Data -
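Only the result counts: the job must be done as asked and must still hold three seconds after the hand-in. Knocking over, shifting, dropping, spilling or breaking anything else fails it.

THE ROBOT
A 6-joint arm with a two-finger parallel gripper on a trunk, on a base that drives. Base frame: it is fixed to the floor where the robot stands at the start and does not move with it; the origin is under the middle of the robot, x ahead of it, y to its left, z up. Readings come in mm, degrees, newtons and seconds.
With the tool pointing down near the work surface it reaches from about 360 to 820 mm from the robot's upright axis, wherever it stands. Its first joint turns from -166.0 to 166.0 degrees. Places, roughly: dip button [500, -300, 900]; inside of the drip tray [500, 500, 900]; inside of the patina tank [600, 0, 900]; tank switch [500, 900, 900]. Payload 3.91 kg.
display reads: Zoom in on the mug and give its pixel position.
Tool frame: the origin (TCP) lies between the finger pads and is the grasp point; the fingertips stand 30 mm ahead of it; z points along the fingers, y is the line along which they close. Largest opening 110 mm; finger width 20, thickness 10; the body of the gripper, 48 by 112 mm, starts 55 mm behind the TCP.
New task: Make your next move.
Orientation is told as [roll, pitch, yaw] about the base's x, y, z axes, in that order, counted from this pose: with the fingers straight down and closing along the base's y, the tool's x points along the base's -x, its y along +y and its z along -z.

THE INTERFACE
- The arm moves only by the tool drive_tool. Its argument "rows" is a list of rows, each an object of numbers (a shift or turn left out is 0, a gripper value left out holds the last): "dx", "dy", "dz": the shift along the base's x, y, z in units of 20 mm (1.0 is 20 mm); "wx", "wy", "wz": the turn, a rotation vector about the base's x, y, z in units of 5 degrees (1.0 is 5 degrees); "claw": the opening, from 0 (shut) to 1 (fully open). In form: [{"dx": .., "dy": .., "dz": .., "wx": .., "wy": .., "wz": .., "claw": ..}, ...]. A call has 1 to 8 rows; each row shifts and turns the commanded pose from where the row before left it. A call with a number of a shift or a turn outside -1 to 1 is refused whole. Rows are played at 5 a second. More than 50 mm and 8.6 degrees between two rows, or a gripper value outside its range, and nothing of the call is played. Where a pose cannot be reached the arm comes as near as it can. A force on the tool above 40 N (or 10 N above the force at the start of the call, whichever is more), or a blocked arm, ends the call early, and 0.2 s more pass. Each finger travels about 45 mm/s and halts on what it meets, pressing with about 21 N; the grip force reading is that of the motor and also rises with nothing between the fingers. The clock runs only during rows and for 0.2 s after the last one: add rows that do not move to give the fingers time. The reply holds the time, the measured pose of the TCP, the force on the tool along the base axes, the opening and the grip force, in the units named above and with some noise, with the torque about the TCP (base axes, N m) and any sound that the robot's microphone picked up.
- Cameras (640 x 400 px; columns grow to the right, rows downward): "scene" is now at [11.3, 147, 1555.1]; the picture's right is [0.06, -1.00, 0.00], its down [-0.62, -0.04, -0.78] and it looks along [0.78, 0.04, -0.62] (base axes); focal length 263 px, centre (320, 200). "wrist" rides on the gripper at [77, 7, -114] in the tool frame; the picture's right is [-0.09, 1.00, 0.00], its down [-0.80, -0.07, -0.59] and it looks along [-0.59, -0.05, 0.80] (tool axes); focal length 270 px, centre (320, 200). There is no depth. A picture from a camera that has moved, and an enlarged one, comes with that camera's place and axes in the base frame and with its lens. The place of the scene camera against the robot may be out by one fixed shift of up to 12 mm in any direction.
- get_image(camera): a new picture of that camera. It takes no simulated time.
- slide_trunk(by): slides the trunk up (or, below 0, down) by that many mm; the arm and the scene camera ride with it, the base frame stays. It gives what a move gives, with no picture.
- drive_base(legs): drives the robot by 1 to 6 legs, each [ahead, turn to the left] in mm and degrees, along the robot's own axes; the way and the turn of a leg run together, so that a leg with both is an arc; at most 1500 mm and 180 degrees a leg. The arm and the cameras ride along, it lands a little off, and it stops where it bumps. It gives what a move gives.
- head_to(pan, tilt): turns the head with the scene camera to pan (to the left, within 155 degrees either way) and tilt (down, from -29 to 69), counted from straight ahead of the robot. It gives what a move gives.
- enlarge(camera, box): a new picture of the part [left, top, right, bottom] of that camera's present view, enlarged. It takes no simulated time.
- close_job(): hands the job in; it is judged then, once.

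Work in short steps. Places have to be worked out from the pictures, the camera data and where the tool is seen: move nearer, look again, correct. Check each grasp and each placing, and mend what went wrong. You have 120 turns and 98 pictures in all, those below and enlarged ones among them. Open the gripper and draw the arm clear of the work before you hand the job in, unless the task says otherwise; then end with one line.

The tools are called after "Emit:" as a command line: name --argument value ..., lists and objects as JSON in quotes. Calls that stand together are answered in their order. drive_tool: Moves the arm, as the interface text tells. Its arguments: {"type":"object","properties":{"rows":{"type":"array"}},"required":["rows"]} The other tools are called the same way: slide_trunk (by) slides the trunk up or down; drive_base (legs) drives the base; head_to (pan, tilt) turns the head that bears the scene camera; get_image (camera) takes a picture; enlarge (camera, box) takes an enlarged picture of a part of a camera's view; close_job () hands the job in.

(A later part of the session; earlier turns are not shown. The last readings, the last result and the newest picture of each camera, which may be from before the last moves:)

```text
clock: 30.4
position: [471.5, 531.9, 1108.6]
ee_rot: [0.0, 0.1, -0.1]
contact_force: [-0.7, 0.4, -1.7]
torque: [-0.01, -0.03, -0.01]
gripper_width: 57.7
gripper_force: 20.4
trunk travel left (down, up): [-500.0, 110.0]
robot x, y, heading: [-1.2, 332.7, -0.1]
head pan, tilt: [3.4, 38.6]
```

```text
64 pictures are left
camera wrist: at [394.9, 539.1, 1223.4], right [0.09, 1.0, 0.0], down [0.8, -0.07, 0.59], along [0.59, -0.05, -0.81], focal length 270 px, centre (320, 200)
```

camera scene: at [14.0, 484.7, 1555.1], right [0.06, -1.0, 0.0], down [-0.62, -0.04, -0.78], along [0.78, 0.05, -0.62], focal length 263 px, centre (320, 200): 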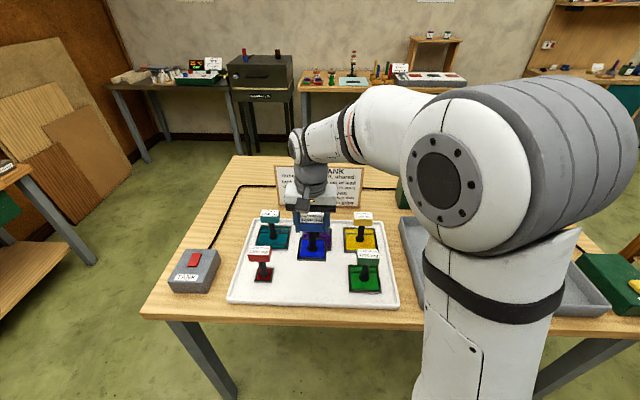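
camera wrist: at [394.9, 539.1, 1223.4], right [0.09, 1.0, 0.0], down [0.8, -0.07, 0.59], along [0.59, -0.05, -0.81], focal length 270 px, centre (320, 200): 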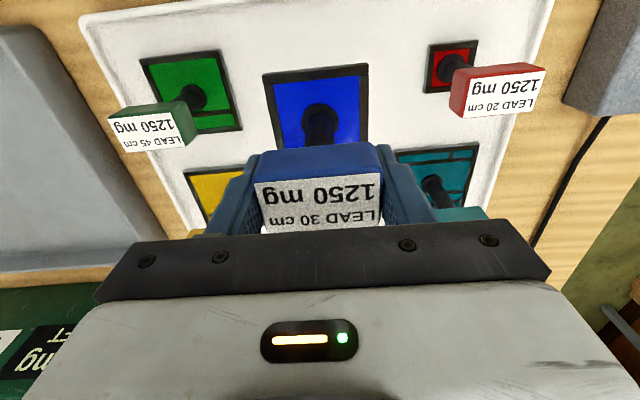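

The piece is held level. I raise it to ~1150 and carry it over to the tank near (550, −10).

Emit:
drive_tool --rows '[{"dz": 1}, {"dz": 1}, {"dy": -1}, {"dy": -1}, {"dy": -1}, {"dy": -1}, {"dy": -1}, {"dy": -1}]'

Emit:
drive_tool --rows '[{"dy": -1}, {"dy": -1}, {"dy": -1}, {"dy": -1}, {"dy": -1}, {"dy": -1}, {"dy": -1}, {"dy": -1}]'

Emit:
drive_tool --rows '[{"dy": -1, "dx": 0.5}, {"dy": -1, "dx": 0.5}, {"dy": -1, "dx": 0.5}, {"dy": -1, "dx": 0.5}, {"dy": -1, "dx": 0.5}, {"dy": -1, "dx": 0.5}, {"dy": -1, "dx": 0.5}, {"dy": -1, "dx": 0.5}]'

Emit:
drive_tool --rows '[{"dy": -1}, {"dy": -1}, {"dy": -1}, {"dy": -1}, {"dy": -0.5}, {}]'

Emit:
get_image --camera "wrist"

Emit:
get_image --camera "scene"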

Your objective - Transcribe the listing in full and omit the pictures. Return a JSON list in which every string is one line; blank lines are skipped.

Result of this exercise -
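[
  "Only the result counts: the job must be done as asked and must still hold three seconds after the hand-in. Knocking over, shifting, dropping, spilling or breaking anything else fails it.",
  "THE ROBOT",
  "A 6-joint arm with a two-finger parallel gripper on a trunk, on a base that drives. Base frame: it is fixed to the floor where the robot stands at the start and does not move with it; the origin is under the middle of the robot, x ahead of it, y to its left, z up. Readings come in mm, degrees, newtons and seconds.",
  "With the tool pointing down near the work surface it reaches from about 360 to 820 mm from the robot's upright axis, wherever it stands. Its first joint turns from -166.0 to 166.0 degrees. Places, roughly: dip button [500, -300, 900]; inside of the drip tray [500, 500, 900]; inside of the patina tank [600, 0, 900]; tank switch [500, 900, 900]. Payload 3.91 kg.",
  "display reads: Zoom in on the mug and give its pixel position.",
  "Tool frame: the origin (TCP) lies between the finger pads and is the grasp point; the fingertips stand 30 mm ahead of it; z points along the fingers, y is the line along which they close. Largest opening 110 mm; finger width 20, thickness 10; the body of the gripper, 48 by 112 mm, starts 55 mm behind the TCP.",
  "New task: Make your next move.",
  "Orientation is told as [roll, pitch, yaw] about the base's x, y, z axes, in that order, counted from this pose: with the fingers straight down and closing along the base's y, the tool's x points along the base's -x, its y along +y and its z along -z.",
  "THE INTERFACE",
  "- The arm moves only by the tool drive_tool. Its argument \"rows\" is a list of rows, each an object of numbers (a shift or turn left out is 0, a gripper value left out holds the last): \"dx\", \"dy\", \"dz\": the shift along the base's x, y, z in units of 20 mm (1.0 is 20 mm); \"wx\", \"wy\", \"wz\": the turn, a rotation vector about the base's x, y, z in units of 5 degrees (1.0 is 5 degrees); \"claw\": the opening, from 0 (shut) to 1 (fully open). In form: [{\"dx\": .., \"dy\": .., \"dz\": .., \"wx\": .., \"wy\": .., \"wz\": .., \"claw\": ..}, ...]. A call has 1 to 8 rows; each row shifts and turns the commanded pose from where the row before left it. A call with a number of a shift or a turn outside -1 to 1 is refused whole. Rows are played at 5 a second. More than 50 mm and 8.6 degrees between two rows, or a gripper value outside its range, and nothing of the call is played. Where a pose cannot be reached the arm comes as near as it can. A force on the tool above 40 N (or 10 N above the force at the start of the call, whichever is more), or a blocked arm, ends the call early, and 0.2 s more pass. Each finger travels about 45 mm/s and halts on what it meets, pressing with about 21 N; the grip force reading is that of the motor and also rises with nothing between the fingers. The clock runs only during rows and for 0.2 s after the last one: add rows that do not move to give the fingers time. The reply holds the time, the measured pose of the TCP, the force on the tool along the base axes, the opening and the grip force, in the units named above and with some noise, with the torque about the TCP (base axes, N m) and any sound that the robot's microphone picked up.",
  "- Cameras (640 x 400 px; columns grow to the right, rows downward): \"scene\" is now at [11.3, 147, 1555.1]; the picture's right is [0.06, -1.00, 0.00], its down [-0.62, -0.04, -0.78] and it looks along [0.78, 0.04, -0.62] (base axes); focal length 263 px, centre (320, 200). \"wrist\" rides on the gripper at [77, 7, -114] in the tool frame; the picture's right is [-0.09, 1.00, 0.00], its down [-0.80, -0.07, -0.59] and it looks along [-0.59, -0.05, 0.80] (tool axes); focal length 270 px, centre (320, 200). There is no depth. A picture from a camera that has moved, and an enlarged one, comes with that camera's place and axes in the base frame and with its lens. The place of the scene camera against the robot may be out by one fixed shift of up to 12 mm in any direction.",
  "- get_image(camera): a new picture of that camera. It takes no simulated time.",
  "- slide_trunk(by): slides the trunk up (or, below 0, down) by that many mm; the arm and the scene camera ride with it, the base frame stays. It gives what a move gives, with no picture.",
  "- drive_base(legs): drives the robot by 1 to 6 legs, each [ahead, turn to the left] in mm and degrees, along the robot's own axes; the way and the turn of a leg run together, so that a leg with both is an arc; at most 1500 mm and 180 degrees a leg. The arm and the cameras ride along, it lands a little off, and it stops where it bumps. It gives what a move gives.",
  "- head_to(pan, tilt): turns the head with the scene camera to pan (to the left, within 155 degrees either way) and tilt (down, from -29 to 69), counted from straight ahead of the robot. It gives what a move gives.",
  "- enlarge(camera, box): a new picture of the part [left, top, right, bottom] of that camera's present view, enlarged. It takes no simulated time.",
  "- close_job(): hands the job in; it is judged then, once.",
  "Work in short steps. Places have to be worked out from the pictures, the camera data and where the tool is seen: move nearer, look again, correct. Check each grasp and each placing, and mend what went wrong. You have 120 turns and 98 pictures in all, those below and enlarged ones among them. Open the gripper and draw the arm clear of the work before you hand the job in, unless the task says otherwise; then end with one line.",
  "The tools are called after \"Emit:\" as a command line: name --argument value ..., lists and objects as JSON in quotes. Calls that stand together are answered in their order. drive_tool: Moves the arm, as the interface text tells. Its arguments: {\"type\":\"object\",\"properties\":{\"rows\":{\"type\":\"array\"}},\"required\":[\"rows\"]} The other tools are called the same way: slide_trunk (by) slides the trunk up or down; drive_base (legs) drives the base; head_to (pan, tilt) turns the head that bears the scene camera; get_image (camera) takes a picture; enlarge (camera, box) takes an enlarged picture of a part of a camera's view; close_job () hands the job in.",
  "(A later part of the session; earlier turns are not shown. The last readings, the last result and the newest picture of each camera, which may be from before the last moves:)",
  "```text",
  "clock: 30.4",
  "position: [471.5, 531.9, 1108.6]",
  "ee_rot: [0.0, 0.1, -0.1]",
  "contact_force: [-0.7, 0.4, -1.7]",
  "torque: [-0.01, -0.03, -0.01]",
  "gripper_width: 57.7",
  "gripper_force: 20.4",
  "trunk travel left (down, up): [-500.0, 110.0]",
  "robot x, y, heading: [-1.2, 332.7, -0.1]",
  "head pan, tilt: [3.4, 38.6]",
  "```",
  "```text",
  "64 pictures are left",
  "camera wrist: at [394.9, 539.1, 1223.4], right [0.09, 1.0, 0.0], down [0.8, -0.07, 0.59], along [0.59, -0.05, -0.81], focal length 270 px, centre (320, 200)",
  "```",
  "camera scene: at [14.0, 484.7, 1555.1], right [0.06, -1.0, 0.0], down [-0.62, -0.04, -0.78], along [0.78, 0.05, -0.62], focal length 263 px, centre (320, 200): ",
  "camera wrist: at [394.9, 539.1, 1223.4], right [0.09, 1.0, 0.0], down [0.8, -0.07, 0.59], along [0.59, -0.05, -0.81], focal length 270 px, centre (320, 200): ",
  "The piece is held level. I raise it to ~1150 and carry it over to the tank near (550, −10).",
  "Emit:",
  "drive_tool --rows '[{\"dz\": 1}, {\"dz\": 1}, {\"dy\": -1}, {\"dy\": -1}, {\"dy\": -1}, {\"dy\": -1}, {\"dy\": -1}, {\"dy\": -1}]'",
  "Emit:",
  "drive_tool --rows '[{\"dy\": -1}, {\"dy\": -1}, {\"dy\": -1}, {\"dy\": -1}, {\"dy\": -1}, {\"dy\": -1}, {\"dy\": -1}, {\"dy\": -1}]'",
  "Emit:",
  "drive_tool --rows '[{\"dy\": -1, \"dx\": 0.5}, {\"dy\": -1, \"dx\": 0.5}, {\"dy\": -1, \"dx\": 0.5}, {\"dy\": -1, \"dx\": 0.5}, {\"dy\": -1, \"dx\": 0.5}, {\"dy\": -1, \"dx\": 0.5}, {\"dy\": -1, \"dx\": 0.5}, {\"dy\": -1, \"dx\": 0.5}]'",
  "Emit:",
  "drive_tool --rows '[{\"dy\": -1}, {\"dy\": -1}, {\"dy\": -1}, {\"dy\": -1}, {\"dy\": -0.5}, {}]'",
  "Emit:",
  "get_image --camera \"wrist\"",
  "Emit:",
  "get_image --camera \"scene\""
]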